By the time we get to Seattle, I’m a bit fried. Five days of about 500 miles (800 km) a day, sometimes more, sometimes a bit less. It’s just Jenkinson and me. No music or radio, just the very occasional conversation. Mostly the road noise, and the click-click-click of the turn signal as I change lanes, plus every now and then the car bleeping some message at me, the most popular which is “DRIVER ALERT! REST PERIOD RECOMMENDED!”
I’m plagued by nerves more than usual before the gig. I haven’t touched my guitar or sang a note in five days. I feel more like a chauffeur than a singer or guitar player after the epic drive, and thus (I guess) the extra anxiety. I’m smart enough to just let it come on and have its way.

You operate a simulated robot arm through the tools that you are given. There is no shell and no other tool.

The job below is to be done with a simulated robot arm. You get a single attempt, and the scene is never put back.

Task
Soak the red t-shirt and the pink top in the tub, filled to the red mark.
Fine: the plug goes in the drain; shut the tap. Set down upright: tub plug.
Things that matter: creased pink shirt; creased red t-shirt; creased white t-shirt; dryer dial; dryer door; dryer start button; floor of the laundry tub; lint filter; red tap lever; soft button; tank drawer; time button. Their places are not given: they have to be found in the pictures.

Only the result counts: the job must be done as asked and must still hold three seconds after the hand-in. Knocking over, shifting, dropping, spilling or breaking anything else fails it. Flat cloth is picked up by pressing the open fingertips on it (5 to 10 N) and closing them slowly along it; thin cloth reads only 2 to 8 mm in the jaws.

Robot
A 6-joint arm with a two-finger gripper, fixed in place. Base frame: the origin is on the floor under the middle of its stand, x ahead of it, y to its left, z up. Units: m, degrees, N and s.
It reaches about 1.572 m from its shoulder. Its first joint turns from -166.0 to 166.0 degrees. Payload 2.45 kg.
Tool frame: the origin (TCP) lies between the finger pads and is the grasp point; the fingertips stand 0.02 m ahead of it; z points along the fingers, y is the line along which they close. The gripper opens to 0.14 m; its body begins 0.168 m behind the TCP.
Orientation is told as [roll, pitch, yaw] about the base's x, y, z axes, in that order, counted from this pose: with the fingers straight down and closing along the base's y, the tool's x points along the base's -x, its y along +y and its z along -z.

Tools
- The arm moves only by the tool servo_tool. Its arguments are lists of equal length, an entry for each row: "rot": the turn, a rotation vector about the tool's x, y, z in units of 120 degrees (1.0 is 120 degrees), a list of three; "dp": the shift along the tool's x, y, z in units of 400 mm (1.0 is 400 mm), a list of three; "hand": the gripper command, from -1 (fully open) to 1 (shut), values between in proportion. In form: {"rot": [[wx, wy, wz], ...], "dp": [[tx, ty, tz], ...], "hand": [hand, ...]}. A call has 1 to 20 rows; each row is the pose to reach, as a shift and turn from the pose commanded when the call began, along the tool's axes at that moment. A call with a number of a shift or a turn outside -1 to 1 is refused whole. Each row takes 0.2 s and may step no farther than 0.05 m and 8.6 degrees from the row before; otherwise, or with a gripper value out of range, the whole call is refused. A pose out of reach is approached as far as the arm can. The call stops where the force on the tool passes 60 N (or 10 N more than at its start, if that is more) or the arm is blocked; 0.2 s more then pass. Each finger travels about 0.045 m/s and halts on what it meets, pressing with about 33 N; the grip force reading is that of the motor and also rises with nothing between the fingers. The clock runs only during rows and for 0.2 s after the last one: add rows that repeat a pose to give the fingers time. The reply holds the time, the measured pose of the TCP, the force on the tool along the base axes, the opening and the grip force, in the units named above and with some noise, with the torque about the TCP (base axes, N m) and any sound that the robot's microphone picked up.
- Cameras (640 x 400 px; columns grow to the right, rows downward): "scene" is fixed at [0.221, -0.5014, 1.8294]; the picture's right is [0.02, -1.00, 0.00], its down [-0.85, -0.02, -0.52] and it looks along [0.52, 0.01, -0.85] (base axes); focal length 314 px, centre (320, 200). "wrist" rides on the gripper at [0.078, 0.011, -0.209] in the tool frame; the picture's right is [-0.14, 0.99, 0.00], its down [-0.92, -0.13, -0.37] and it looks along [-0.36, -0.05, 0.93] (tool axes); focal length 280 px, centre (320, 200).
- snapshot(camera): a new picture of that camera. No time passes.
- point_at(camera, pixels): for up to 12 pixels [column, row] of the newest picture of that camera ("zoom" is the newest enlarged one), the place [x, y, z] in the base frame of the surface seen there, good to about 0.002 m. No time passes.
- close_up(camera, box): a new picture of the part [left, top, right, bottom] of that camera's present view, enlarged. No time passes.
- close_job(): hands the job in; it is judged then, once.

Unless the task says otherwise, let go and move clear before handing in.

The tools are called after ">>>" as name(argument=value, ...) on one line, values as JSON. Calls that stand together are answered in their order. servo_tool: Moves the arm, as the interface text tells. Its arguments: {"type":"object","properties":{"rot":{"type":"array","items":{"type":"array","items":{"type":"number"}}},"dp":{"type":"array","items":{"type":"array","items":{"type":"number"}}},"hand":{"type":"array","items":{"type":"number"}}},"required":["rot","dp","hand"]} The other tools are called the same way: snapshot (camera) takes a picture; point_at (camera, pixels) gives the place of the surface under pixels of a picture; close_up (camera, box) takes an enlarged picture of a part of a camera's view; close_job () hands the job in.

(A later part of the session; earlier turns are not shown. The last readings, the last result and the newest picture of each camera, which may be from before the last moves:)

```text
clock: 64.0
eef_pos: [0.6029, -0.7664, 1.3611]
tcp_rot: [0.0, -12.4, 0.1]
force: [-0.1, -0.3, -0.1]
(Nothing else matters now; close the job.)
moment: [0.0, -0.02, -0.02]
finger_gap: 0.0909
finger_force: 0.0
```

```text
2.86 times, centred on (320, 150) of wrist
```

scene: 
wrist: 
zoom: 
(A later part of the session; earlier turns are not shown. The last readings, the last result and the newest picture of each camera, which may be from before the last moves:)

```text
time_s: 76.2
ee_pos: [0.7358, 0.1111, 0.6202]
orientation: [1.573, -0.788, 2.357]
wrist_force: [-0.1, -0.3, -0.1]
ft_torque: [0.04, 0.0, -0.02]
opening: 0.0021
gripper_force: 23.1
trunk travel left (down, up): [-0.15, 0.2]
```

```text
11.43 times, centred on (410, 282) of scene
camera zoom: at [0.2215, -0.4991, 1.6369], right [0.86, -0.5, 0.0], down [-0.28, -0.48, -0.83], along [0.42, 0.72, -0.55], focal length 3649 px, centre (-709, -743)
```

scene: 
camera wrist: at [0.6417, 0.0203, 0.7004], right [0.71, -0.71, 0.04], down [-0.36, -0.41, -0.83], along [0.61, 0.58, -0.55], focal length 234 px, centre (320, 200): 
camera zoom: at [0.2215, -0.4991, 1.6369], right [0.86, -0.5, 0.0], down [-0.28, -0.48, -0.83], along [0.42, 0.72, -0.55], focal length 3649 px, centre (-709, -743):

No point trying to stop it.
So I’m singing in Washington Hall. I’m playing guitar in Washington Hall. It’s a full house. I’m critiquing myself as I go along until I hook onto images of Billie Holiday singing on this very stage; of Ella Fitzgerald with the Duke Ellington Orchestra on this very stage; of Jimmy Hendrix, for crying out loud, on this very stage.
I let myself ease into the shadows of those people who have sung and played here long before me, and the berating eases, giving way to something like “I’m honoured”. I can hear it seep into my voice. I try to stretch as much as I can on the guitar, sometimes flying, sometimes falling.
We were adamant about no pictures being taken during our time under the lights, and what with Charlie having gone home for a spell, the set up and tear down is labour intensive and there is no inclination or time for me to snap off a shot. So there are no images, no proof we were there or that we did what we did. Just the echoes of a silent crowd; their laughter, too; their hoots of agreement; and that one time they all joined in on “I Will Find A Way to Let You Down”.